November 07, 2012
Is Government a Lousy Venture Capitalist?
Government investment was instrumental to the development of technologies such as the microchip and the Internet.
In response to evidence that the government played a critical role in creating the technologies of the shale gas revolution, some thoughtful conservatives have responded that it is the exception that proves the rule. "One success does not a champion make," writes American Enterprise Institute's Ken Green.
The main problem for our argument, Green writes, is that academic research shows no relationship between public R&D spending and economic growth. The government is what former Obama adviser Larry Summers said it was: "a lousy venture capitalist."
Now, in a cover story for the Sunday Insight section of the San Francisco Chronicle, Breakthrough Institute co-founders Michael Shellenberger and Ted Nordhaus point out an essential flaw in analyses purporting to show no relationship between public funding for innovation and economic growth. It takes decades for critical technologies -- especially "general purpose" technologies like microchips and the Internet -- to add to economic growth. Researchers have been comparing 1960s apples to 1990s oranges.
Since the 1950s, most economists have recognized that over 80 percent of economic growth is from technological change -- and that the biggest change comes from what are called "general purpose" technologies, like microchips and the Internet, that find their way into all sorts of new applications, increasing productivity across large swaths of the economy.
Heretical as it may sound, market competition has not been the primary driver of world-changing innovations. There was no market for microchips when the Air Force and later NASA in the 1950s and 1960s contracted with companies to make microchips -- and loaned them money to build factories. It would take until the 1980s for personal computers to take off, and until 1990 for their increases in labor productivity to translate into economic growth (accounting for much of the post-1990s economic boom).
Same story for the Internet. In the 1960s, there was no commercial interest to link computer networks. But the DoD wanted to make it easy for its researchers to communicate, and in 1968 contracted with BBN (now part of Raytheon) to create the protocols for computers networks to efficiently route information in packets.
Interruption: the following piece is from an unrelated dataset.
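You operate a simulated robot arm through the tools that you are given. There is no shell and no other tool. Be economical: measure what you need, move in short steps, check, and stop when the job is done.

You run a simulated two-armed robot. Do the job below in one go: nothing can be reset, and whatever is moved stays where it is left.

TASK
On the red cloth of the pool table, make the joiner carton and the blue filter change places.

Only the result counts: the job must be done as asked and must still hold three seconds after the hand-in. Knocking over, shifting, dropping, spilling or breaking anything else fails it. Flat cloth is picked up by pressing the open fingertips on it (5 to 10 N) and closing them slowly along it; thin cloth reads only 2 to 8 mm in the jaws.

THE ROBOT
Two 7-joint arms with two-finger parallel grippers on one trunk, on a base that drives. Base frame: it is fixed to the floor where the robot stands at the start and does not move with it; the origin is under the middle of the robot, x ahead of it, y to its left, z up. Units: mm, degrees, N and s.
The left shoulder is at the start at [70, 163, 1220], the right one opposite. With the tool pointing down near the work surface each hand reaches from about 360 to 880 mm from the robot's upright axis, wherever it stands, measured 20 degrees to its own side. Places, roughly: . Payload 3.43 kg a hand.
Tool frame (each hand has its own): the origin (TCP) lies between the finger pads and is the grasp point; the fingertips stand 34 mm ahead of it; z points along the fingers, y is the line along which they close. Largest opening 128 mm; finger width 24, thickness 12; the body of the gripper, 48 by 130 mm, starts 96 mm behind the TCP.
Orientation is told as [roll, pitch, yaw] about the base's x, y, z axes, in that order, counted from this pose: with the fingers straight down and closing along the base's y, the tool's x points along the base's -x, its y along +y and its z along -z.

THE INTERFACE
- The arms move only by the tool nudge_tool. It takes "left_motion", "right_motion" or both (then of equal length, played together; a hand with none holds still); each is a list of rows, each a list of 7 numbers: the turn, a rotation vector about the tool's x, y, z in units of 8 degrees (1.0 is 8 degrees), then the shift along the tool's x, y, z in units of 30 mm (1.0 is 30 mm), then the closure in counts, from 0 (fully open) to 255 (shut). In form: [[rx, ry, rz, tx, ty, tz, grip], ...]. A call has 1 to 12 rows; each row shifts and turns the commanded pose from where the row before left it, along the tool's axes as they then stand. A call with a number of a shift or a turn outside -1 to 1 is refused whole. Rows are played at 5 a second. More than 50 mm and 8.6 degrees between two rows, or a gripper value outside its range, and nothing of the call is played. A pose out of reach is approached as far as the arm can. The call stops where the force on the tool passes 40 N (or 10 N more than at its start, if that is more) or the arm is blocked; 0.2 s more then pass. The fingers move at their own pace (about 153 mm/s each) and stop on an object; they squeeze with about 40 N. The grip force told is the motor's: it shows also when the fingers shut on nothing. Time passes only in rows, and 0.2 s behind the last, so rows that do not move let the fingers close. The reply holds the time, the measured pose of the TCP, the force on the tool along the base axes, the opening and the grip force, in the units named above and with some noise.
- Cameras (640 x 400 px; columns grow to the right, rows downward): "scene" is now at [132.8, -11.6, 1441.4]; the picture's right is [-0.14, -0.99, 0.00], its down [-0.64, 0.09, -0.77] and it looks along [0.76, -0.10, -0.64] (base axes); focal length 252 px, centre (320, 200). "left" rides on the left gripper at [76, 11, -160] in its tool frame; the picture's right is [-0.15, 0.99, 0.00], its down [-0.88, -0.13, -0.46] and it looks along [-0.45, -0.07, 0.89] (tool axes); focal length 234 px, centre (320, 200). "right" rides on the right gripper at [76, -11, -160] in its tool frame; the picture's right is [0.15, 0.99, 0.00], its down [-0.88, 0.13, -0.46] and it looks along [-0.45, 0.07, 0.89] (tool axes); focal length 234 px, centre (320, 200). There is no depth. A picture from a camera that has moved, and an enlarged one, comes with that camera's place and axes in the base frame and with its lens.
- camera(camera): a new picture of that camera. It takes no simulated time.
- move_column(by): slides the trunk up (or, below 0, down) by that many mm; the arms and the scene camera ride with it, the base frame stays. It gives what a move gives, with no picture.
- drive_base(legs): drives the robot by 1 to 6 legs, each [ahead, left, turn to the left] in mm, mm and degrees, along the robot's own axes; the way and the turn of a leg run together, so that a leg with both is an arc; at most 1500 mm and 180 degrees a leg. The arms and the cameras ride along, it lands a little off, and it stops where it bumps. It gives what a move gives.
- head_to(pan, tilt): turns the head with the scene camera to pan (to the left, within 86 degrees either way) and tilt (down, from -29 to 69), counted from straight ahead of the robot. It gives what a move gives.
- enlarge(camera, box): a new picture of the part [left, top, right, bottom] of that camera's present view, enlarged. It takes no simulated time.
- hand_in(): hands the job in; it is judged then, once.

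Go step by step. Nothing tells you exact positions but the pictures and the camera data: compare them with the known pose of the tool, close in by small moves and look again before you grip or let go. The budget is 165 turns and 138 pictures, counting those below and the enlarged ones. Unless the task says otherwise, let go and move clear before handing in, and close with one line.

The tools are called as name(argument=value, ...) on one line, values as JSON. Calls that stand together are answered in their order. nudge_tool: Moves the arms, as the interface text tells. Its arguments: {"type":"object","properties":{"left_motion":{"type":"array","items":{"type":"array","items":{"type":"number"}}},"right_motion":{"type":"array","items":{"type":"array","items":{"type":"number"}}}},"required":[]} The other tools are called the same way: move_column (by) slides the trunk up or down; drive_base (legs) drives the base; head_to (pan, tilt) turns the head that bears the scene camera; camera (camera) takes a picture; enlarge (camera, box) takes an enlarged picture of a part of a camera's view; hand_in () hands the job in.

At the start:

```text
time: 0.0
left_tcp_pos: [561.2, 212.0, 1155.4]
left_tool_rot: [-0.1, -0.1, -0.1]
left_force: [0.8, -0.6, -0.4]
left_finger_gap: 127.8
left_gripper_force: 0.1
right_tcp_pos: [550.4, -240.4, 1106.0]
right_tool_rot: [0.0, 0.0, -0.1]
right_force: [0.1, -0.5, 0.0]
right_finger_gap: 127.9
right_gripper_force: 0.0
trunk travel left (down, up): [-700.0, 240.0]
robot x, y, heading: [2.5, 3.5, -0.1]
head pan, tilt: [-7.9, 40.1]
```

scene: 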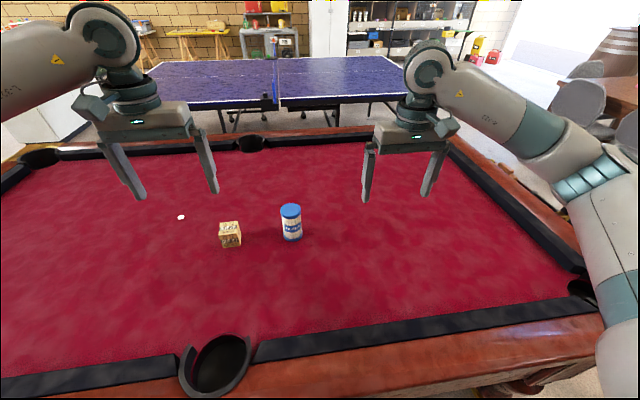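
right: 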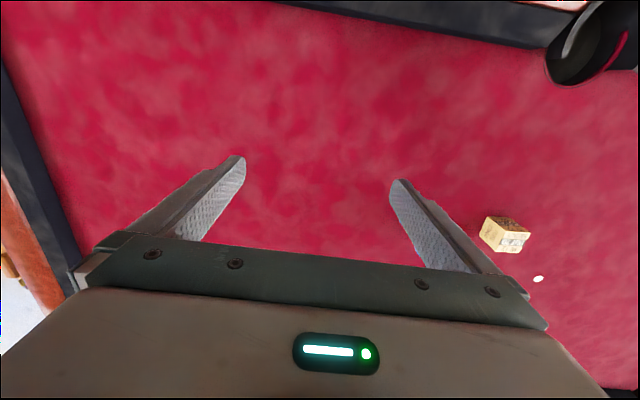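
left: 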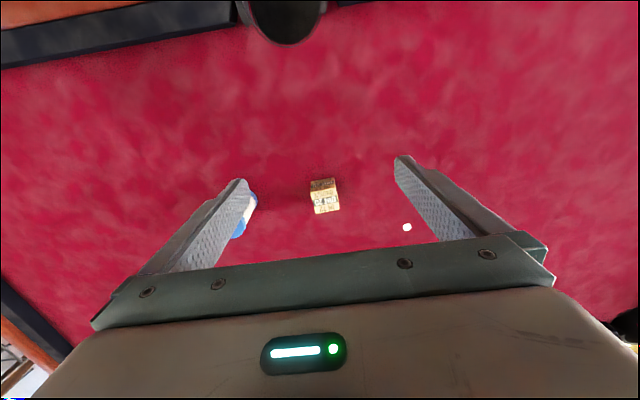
It took 25 years for the Internet to become commercially viable, and until the early 2000s for the Internet to add 0.25 to 0.5 percent to annual U.S. economic growth.
Given how much time and money major technological innovations take, it's little wonder that government increasingly plays a leading role. And the decline of the big monopolies like Xerox and AT&T, which funded significant new innovations in the post-war period, makes public funding for innovation all the more important.
The long-term decline in public innovation spending thus occurs at our peril. Private companies competing for market share still innovate around the edges -- creating incrementally better jet planes and smart phones. But if we want the big technological revolutions that are crucial to rapid growth and rising prosperity, we must renew America's historic commitment to innovation.